─── Reading passage ───
Rik was renowned for calling anyone a fascist who held moderate, right-of-centre views or even appeared simply to be telling him what to do. This was meant to make the audience laugh, and so it did, for people at the time had some understanding of what fascism is. According to Simon Blackburn’s Oxford Dictionary of Philosophy, fascism is a political ideology which is characterised by a charismatic leader, a hatred of minorities and so-called degenerates, ultra-nationalism and single-party rule. If the Young Ones was a satire at the expense of Margaret Thatcher, it was also a satire of her far-left opponents who were foolish enough to call a democratic politician a fascist. In true British comic fashion, everyone was a target of jest, particularly self-righteous pontificators such as Rik. Accusations of being a fascist were therefore part of comic discourse not serious political discourse, unless one’s opponents did merit the title such as the boneheads of the now thankfully defunct National Front.

But what was once regarded as silly is now part of supposedly serious political commentary. For instance, David Lammy, the foreign secretary, has made abundant use of the synonymous accusation of Nazism when describing Donald Trump. Back in 2017, when Lammy was on the backbenches, he called Trump ‘a racist KKK and Nazi sympathiser’. When Trump visited the UK in 2018, Lammy took the opportunity to go on record in Time magazine to label Trump as ‘a woman-hating, neo-Nazi-sympathising sociopath’ and a ‘tyrant in a toupee’. Lovely.

But as you no doubt know, it is among Trump’s American opponents that the accusation of fascism is most prevalent. Hilary Clinton has accused her old rival of re-enacting a Nazi rally by holding recently a party gathering at Madison Square Garden which was also used to host a pro-Nazi rally months before the eruption of World War Two. The fact that the Garden has been used by the Democrat party for four of its national gatherings appears to have escaped Ms Clinton’s memory.
─── Data provided ───
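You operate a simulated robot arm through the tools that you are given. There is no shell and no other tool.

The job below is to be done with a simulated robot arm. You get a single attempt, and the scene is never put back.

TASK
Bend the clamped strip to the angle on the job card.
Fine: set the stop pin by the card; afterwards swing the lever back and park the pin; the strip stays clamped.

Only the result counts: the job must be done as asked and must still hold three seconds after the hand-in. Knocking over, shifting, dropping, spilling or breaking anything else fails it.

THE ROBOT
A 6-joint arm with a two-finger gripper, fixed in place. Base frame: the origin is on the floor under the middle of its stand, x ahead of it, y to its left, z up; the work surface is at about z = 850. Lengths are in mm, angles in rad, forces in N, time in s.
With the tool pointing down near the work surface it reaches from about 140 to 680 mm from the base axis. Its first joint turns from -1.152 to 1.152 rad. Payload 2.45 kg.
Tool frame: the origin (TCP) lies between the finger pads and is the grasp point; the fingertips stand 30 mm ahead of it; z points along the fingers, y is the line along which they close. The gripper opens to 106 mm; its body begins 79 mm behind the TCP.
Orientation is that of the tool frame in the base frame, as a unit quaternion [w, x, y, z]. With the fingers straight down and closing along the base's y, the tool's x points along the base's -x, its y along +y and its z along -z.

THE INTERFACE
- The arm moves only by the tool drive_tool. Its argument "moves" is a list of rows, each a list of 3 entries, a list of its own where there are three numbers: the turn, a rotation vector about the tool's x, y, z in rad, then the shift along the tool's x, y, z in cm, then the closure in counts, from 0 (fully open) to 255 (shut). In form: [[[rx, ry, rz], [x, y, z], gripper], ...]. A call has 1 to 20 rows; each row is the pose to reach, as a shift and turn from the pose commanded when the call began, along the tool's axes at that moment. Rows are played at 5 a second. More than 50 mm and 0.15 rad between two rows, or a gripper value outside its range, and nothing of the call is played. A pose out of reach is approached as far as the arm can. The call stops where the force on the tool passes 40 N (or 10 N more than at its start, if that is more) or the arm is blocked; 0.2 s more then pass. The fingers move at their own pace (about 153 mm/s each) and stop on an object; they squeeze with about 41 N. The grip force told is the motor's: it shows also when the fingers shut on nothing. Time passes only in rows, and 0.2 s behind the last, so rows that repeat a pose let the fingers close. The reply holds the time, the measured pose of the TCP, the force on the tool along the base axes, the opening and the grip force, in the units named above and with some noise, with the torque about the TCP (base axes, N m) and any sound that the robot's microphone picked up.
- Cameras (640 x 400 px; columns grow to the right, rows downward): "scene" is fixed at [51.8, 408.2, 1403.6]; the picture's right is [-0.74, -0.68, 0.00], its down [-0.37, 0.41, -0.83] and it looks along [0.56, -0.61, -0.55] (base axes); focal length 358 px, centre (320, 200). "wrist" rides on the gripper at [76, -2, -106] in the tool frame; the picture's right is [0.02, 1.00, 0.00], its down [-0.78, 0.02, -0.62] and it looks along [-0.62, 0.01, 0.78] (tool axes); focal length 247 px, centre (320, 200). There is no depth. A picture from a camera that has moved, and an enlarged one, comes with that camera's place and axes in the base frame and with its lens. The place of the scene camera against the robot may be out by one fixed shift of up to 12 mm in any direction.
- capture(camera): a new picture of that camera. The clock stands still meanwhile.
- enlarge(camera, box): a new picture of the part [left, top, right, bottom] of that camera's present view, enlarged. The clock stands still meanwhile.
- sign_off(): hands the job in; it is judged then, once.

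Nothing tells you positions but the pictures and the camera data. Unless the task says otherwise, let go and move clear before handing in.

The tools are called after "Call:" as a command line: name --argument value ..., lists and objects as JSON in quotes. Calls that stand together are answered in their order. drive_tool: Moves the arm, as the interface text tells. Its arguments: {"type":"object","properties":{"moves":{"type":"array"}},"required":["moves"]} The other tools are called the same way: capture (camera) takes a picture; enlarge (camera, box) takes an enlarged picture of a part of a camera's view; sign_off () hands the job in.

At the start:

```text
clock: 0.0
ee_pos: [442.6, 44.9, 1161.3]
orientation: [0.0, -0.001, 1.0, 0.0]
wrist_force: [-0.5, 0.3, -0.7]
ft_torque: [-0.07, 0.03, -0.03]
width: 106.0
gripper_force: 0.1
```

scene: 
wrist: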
───
**Short problem**
Your answer is an exact copy of the reading passage.

**The result**
Rik was renowned for calling anyone a fascist who held moderate, right-of-centre views or even appeared simply to be telling him what to do. This was meant to make the audience laugh, and so it did, for people at the time had some understanding of what fascism is. According to Simon Blackburn’s Oxford Dictionary of Philosophy, fascism is a political ideology which is characterised by a charismatic leader, a hatred of minorities and so-called degenerates, ultra-nationalism and single-party rule. If the Young Ones was a satire at the expense of Margaret Thatcher, it was also a satire of her far-left opponents who were foolish enough to call a democratic politician a fascist. In true British comic fashion, everyone was a target of jest, particularly self-righteous pontificators such as Rik. Accusations of being a fascist were therefore part of comic discourse not serious political discourse, unless one’s opponents did merit the title such as the boneheads of the now thankfully defunct National Front.

But what was once regarded as silly is now part of supposedly serious political commentary. For instance, David Lammy, the foreign secretary, has made abundant use of the synonymous accusation of Nazism when describing Donald Trump. Back in 2017, when Lammy was on the backbenches, he called Trump ‘a racist KKK and Nazi sympathiser’. When Trump visited the UK in 2018, Lammy took the opportunity to go on record in Time magazine to label Trump as ‘a woman-hating, neo-Nazi-sympathising sociopath’ and a ‘tyrant in a toupee’. Lovely.

But as you no doubt know, it is among Trump’s American opponents that the accusation of fascism is most prevalent. Hilary Clinton has accused her old rival of re-enacting a Nazi rally by holding recently a party gathering at Madison Square Garden which was also used to host a pro-Nazi rally months before the eruption of World War Two. The fact that the Garden has been used by the Democrat party for four of its national gatherings appears to have escaped Ms Clinton’s memory.